One Take An independent guide to asynchronous interviews

Definitions

Digital interview vs asynchronous interview

Digital interview is an umbrella term that covers any interview run over the internet, live or recorded. An asynchronous interview is only the recorded kind. Here is where the two terms overlap and where they don't.

Updated June 12, 2026 5 min read

A digital interview is any job interview conducted over the internet instead of in person. The term covers two different things: live video calls where both sides are present at once, and recorded interviews where you answer set questions alone and a hiring team reviews them later. It describes the medium, not the timing.

That is the whole reason the word causes confusion. “Digital interview” tells you the interview is online. It does not tell you whether a person will be on the other end.

What the term actually spans

Plenty of job listings and vendor pages use “digital interview” alongside “one-way” and “on-demand” as if the words were interchangeable. They are not quite. Digital is the umbrella. Underneath it sit at least two formats that feel nothing alike:

  • Live digital interviews. A scheduled video call, usually on Zoom, Teams, or Google Meet. Both sides are present. The conversation runs both ways and you can ask questions in the moment.
  • Asynchronous digital interviews. A one-way interview you record by yourself. No live interviewer, no fixed time slot. You get a link, see the questions, and record your answers on your own schedule. The team watches later.

So every asynchronous interview is a digital interview. The reverse is not true. A live call is digital and very much not asynchronous.

Why the umbrella term exists

“Digital interview” caught on because it is broad and tidy. A company that runs live calls for some roles and recorded screens for others can put both under one heading on a careers page. Vendors like it for the same reason. It lets one product describe several formats without committing to the word candidates find off-putting.

That breadth is the catch. The label hides the one distinction that changes your whole experience: whether you are talking to a person or talking to a camera. A live call means rapport, follow-up questions, and a chance to read the room. A recorded screen means none of that. You prepare differently, and you should know which one you are walking into before you set up your room.

How to tell which one you got

The invitation almost always gives it away. A live digital interview names a specific time, a meeting link, and at least one interviewer. An asynchronous one gives you a window of several days, a set of questions, and an instruction to record. If the email mentions a deadline rather than a start time, it is recorded.

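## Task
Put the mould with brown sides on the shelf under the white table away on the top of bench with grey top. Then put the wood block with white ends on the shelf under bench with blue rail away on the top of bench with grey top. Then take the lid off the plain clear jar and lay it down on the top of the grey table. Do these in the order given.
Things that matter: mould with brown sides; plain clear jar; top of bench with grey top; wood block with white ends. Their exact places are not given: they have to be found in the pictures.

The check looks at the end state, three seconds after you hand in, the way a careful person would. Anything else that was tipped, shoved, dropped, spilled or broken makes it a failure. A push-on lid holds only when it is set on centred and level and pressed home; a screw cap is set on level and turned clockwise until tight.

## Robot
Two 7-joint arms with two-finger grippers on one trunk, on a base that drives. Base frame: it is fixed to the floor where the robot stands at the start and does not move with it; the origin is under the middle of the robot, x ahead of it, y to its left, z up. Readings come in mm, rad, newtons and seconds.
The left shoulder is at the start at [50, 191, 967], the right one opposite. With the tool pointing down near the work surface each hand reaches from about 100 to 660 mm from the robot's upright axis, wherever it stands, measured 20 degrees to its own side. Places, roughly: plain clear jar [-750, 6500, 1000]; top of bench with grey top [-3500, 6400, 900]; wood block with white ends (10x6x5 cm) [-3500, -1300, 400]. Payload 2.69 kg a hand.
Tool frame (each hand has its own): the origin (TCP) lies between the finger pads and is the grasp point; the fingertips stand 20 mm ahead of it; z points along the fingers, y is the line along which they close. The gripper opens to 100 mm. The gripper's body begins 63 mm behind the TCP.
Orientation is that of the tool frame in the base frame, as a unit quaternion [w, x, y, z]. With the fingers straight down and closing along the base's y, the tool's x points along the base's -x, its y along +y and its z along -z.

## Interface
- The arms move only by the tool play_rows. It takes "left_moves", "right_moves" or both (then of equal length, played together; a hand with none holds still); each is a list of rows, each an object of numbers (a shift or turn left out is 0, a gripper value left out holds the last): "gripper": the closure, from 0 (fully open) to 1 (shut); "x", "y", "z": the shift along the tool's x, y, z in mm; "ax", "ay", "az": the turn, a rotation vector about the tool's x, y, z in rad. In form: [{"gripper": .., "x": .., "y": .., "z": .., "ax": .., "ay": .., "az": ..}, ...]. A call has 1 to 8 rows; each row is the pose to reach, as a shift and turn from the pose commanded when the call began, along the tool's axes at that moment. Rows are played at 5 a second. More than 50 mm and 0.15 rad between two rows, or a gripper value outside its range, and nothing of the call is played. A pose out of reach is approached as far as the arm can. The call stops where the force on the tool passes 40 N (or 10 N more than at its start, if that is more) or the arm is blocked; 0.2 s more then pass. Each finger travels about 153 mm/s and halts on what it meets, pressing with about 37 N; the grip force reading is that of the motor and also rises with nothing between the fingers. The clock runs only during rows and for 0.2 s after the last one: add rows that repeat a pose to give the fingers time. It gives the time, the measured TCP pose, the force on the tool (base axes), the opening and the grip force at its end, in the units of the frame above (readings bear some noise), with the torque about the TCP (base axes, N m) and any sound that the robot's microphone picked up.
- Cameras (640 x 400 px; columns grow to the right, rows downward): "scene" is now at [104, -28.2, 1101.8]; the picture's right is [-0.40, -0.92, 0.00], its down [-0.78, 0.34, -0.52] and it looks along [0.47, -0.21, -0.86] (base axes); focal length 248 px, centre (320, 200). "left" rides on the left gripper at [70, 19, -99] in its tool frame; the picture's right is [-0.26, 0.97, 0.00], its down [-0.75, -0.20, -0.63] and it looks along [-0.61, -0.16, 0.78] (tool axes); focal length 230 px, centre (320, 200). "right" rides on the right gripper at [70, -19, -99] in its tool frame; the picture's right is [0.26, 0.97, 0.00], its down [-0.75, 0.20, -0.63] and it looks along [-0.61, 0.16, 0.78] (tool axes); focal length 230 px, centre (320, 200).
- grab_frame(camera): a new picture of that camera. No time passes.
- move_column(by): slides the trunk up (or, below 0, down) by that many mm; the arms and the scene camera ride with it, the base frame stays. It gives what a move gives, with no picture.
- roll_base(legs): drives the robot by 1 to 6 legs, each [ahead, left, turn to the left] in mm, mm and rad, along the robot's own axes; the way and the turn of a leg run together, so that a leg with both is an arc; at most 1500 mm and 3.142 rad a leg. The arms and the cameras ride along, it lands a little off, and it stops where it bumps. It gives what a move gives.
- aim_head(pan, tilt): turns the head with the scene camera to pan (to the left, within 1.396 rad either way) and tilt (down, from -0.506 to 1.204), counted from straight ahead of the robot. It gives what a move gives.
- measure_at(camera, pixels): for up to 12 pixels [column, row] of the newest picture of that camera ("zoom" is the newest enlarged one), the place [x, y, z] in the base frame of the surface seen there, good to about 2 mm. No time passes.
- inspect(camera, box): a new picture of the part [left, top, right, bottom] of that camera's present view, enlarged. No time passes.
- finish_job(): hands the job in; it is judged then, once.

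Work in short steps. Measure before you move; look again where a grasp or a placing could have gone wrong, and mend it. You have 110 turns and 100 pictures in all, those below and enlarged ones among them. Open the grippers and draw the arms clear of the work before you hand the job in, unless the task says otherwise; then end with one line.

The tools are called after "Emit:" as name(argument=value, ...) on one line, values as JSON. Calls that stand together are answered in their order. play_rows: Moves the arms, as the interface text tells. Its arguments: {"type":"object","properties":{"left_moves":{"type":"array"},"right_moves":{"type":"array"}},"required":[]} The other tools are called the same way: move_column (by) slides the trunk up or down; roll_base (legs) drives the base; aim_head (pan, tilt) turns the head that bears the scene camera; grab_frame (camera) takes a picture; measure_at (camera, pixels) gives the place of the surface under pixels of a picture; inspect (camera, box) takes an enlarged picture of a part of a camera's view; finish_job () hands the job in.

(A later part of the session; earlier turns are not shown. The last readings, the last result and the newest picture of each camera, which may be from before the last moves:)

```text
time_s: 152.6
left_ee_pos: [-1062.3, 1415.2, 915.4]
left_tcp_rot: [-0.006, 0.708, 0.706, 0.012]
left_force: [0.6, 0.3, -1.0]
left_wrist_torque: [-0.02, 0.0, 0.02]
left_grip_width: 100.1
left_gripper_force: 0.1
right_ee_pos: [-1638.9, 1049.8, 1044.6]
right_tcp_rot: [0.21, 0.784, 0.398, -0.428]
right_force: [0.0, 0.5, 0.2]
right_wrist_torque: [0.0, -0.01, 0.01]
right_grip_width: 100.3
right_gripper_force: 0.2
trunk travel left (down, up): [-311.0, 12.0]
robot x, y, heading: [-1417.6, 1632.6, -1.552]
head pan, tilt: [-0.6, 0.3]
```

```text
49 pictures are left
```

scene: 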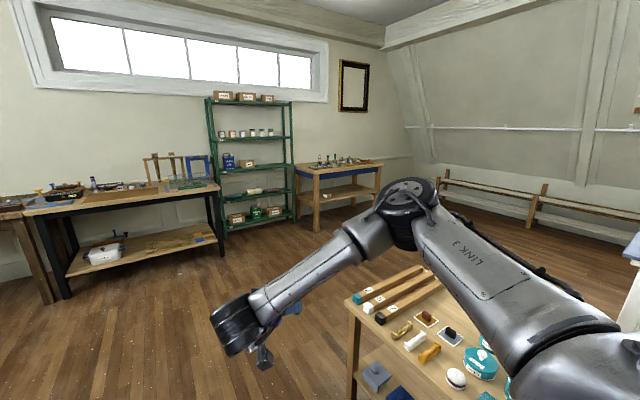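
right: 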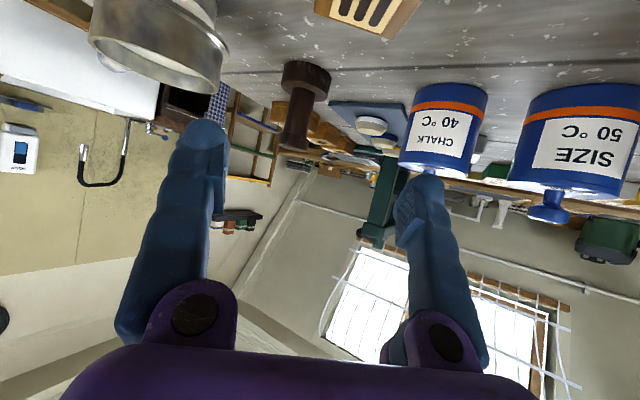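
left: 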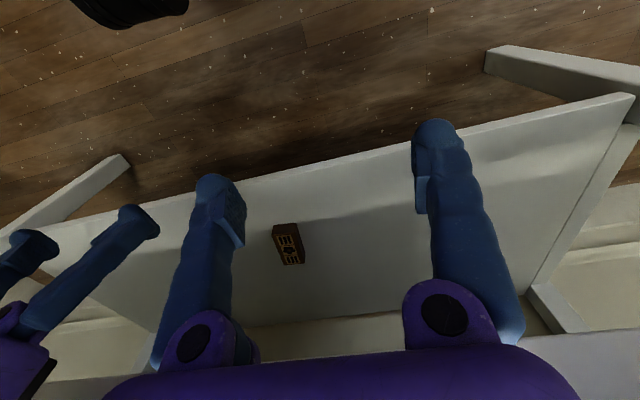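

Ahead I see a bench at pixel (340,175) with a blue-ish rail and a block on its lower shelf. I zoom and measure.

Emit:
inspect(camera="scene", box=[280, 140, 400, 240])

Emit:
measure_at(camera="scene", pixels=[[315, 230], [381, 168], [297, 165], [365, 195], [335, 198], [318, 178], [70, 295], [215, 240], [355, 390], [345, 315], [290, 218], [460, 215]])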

When it genuinely is not clear, ask. One line to the recruiter, “will this be a live call or a recording I submit,” settles it and signals nothing bad about you.

Where each term belongs

Use “digital interview” when you mean any online interview and the format does not matter to your point. Use “asynchronous interview,” “one-way,” or “on-demand” when you specifically mean the recorded kind, because those names carry the detail the umbrella term drops.

If you want the same comparison drawn against the other common umbrella word, see virtual interview vs async. To prepare once you know you are recording, read how to prepare for an asynchronous interview. For the full set of terms, the glossary defines each one in a line.

Frequently asked questions

What is a digital interview?
A digital interview is any job interview conducted over the internet rather than in person. The term covers both formats: live video calls where both sides are present at once, and recorded interviews where you answer set questions alone and a hiring team reviews them later. It describes the medium, not whether the interview happens in real time.
Is a digital interview the same as an asynchronous interview?
Not exactly. Every asynchronous interview is a digital interview, but not every digital interview is asynchronous. Digital is the broad umbrella for any internet-based interview. Asynchronous is the narrower term for the recorded, one-way kind with no live interviewer. A live Zoom call is also a digital interview, and it is not asynchronous.
How do I tell if my digital interview is live or recorded?
Read the invitation. If it names a time, a meeting link, and a person, it is a live call. If it gives you a window of days, a list of questions, and asks you to record your answers, it is asynchronous. When it is unclear, ask the recruiter whether anyone will be on the other end.